[Begin EXTRACT PROVIDED]

Гробман решил опубликовать книгу “Обложки”: советские обложки, и к ним тексты типа “он Танюшу брал за грудь и указывал ей путь”, к этой книге Гольдштейн предпослал “ангажированное инкорпорирование”, фрагменты дали в “Окнах” на двух страницах с картинками, под шапкой “Живая смерть”.
Поехал к Шамиру. Микрофон мой к его системе не подошел. В результате просто болтали. И слава Богу, что не записал, – разговор не получился. Ира была права. Даже какое-то неприятное чувство возникло: зря затеял. Я ему под конец так и сказал: взгляды твои я в общем-то знаю, они мне неинтересны, и вообще надоело говорить о политике, а мне интересно, как ты до них дошел, психология твоей идеологии. Но он не стал раскрываться. В результате, говорю, я как не понимал тебя, так и не понимаю. Я вот свою позицию могу любому объяснить, и меня поймут, может, не согласятся, но поймут, а ты…
– Ну, – говорит, – чем же ты свою позицию объясняешь, страхом, что ли?
– Конечно. Придут твои обездоленные и вырежут всех, и тебя в том числе.
– Эдак получается, что и в Риме ты бы свободу рабам не дал из страха?
– Конечно!
– Ну, Наум, ты хочешь, чтобы я этому поверил?
А до этого он говорил, что у рокфеллеров надо все отнять и раздать обездоленным.
– Как же это у тебя (насчет отнять), – говорю, – сочетается с соблюдением прав человека?! Тогда назови себя революционером, чего ты рядишься в овечью шкуру правозащитника?
В самом начале он сказал: “Для меня главное – это соблюдение прав человека”. И еще: “Я за равенство всех”.
– Перед законом? Или вообще?
– Перед законом.
– Но по закону у Рокфеллера ничего трогать нельзя.
– Такие законы надо поменять.
– Как? Демократически – не получается, американцы голосуют за рокфеллеров. Значит – революция?! То-есть плевать на законы изданные, да здравствуют законы нашей “совести”, или наших интересов!
– Народ подкупили, часть наебали, надо разъяснять.
Как ни обходили деликатно “еврейский вопрос”, все ж куда денешься. Тут его взгляды просты:
– Сионистское государство должно быть отменено, государство будет общим для всех жителей, плюс возвращение беженцев. Вот поляки возвращают евреям имущество, Зунделевич в Таллине целый квартал получил, и мы должны возвратить.

[End EXTRACT PROVIDED]
[Begin AVAILABLE DATA]

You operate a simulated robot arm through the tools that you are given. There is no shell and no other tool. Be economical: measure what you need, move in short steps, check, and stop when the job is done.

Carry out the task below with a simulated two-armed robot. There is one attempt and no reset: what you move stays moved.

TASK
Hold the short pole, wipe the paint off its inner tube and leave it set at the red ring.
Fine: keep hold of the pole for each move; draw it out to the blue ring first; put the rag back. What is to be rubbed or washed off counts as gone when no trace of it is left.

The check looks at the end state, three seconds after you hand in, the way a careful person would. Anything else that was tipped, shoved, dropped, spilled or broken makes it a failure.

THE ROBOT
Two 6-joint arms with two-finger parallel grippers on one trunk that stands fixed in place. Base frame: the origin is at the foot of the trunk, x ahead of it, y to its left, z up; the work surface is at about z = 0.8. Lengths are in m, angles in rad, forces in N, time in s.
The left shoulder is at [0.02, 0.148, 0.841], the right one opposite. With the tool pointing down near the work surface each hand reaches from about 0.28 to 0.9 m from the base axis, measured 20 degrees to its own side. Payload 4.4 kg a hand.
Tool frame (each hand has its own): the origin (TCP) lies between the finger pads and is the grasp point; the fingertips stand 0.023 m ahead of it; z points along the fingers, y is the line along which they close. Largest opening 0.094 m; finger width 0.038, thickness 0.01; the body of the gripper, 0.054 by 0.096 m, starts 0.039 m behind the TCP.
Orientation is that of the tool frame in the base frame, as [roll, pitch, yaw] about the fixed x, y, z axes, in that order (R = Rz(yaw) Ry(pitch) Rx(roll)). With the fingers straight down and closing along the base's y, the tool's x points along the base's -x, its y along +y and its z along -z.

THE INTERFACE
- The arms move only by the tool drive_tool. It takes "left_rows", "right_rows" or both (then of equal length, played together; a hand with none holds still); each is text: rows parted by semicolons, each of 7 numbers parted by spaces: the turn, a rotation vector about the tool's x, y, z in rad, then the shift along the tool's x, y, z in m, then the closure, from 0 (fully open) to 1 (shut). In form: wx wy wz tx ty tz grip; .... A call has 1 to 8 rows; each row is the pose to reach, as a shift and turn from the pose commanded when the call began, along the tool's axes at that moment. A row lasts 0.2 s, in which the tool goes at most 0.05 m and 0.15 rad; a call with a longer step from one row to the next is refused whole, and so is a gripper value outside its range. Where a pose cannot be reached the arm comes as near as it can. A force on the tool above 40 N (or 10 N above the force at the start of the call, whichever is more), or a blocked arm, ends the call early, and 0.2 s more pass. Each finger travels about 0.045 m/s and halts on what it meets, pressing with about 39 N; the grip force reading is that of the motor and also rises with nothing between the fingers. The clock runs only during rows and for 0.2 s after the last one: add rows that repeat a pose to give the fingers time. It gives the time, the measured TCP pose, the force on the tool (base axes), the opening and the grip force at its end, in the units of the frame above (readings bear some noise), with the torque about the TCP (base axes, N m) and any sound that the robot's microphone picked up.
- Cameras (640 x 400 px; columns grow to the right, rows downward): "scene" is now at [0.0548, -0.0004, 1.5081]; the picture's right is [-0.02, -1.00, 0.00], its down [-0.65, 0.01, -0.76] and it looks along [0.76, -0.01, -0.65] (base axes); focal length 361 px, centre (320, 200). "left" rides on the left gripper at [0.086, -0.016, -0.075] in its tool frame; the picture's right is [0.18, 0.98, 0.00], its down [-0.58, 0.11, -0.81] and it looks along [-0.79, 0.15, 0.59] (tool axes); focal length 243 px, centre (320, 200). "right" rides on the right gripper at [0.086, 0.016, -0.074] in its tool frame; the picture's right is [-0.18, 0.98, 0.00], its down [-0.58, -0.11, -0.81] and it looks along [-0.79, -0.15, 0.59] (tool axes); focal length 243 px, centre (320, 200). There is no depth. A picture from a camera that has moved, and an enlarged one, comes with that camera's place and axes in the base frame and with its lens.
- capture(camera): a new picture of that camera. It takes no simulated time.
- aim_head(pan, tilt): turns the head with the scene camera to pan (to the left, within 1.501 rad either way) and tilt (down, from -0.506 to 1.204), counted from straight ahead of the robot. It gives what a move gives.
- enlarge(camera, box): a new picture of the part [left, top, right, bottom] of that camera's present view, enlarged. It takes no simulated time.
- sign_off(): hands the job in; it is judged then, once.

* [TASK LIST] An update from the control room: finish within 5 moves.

[End AVAILABLE DATA]

* [TASK LIST]
(A) Set down the extract provided as it stands from "А до этого он" to "или наших интересов!", and nothing more.
(B) Supply the part of the extract provided that comes after its last sentence.

* [RESULTS FOR EACH TASK]
(A)
А до этого он говорил, что у рокфеллеров надо все отнять и раздать обездоленным.
– Как же это у тебя (насчет отнять), – говорю, – сочетается с соблюдением прав человека?! Тогда назови себя революционером, чего ты рядишься в овечью шкуру правозащитника?
В самом начале он сказал: “Для меня главное – это соблюдение прав человека”. И еще: “Я за равенство всех”.
– Перед законом? Или вообще?
– Перед законом.
– Но по закону у Рокфеллера ничего трогать нельзя.
– Такие законы надо поменять.
– Как? Демократически – не получается, американцы голосуют за рокфеллеров. Значит – революция?! То-есть плевать на законы изданные, да здравствуют законы нашей “совести”, или наших интересов!

(B)
И еще Южную Африку в пример ставил.
– И никто белых не вырезал. И не вырежет.
Стал я его пытать, как он из Союза уехал, из каких побуждений. Признался, что из романтических, ему казалось, что враги обложили несчастных соплеменников и надо их спасать. Нет, никакого антисемитизма он не чувствовал (“в Сибири этого не было”). А потом, что же ты хочешь, евреи были привилегированной нацией, ну и ворчал народ, а что “жидами” обзывали, так это как детей барина “барчуками” обзывают, может, и обидно, да не страшно. Советскую власть не любил, да, но уехал из романтизма, а тут быстро понял, что надули его, обманула сионистская пропаганда, заманила, чтоб помогал защищать награбленное.
Соскучившись, я стал полочки с книгами рассматривать, нашел “Бесконечный тупик” Галковского – огромный томина. Попросил дать почитать. Он сказал, что уже обещал Гольдштейну. Находит его, Галковского, скучным. От Гольдштейна, впрочем, тоже не в восторге.
Я спросил, почему ему Кузмин не понравился. Он сказал, что дело не в Кузмине, просто он против того, чтобы ему два с половиной часа читали прозу, что бы то ни было. Это утомляет.
Когда я каркал, что обездоленные вырежут, а хочется до ста двадцати дожить, он вдруг произнес с грустью: а мне не хочется.
– Что так? Успел уже потерять интерес к жизни?
– Да.
30.8. Рассказал Гольдштейну о беседе с Шамиром. “Все-таки Шамир не совсем нормальный человек. Вы знаете, что он пытался покончить с собой, только это между нами, да, из-за любви, его еле откачали, так что все было всерьез… Да, молодая жена, но мне кажется, что и сейчас не все благополучно, какой-то он в последнее время угасший…” Я вспомнил горькое “да” Шамира, вспомнил огромный рюкзак, приготовленный в дорогу, который он набивал бутылками с минеральной водой, нетерпеливо ожидая звонка от приятеля, поехать на Кармель, натруженные икры ходока. Поведал о рюкзаке Гольдштейну. “Бродяга”, – сказал Гольдштейн.
Да, такой же рюкзак скитальца и Зус за собой таскает…
Отрядом морской пехоты, попавшим в Ливане в засаду, командовал полковник Куракин, тридцати шести лет. Кто-то из князей Куракиных приехал в середине прошлого века в Палестину отшельничать и стал родоначальником разветвленного израильского клана, с одним из отпрысков клана мы были в Азуре соседями, он был женат на ангельской красоты марокканке, работал электриком, очень красивый парень, похож на погибшего полковника, такие же большие, невинно-голубые глаза.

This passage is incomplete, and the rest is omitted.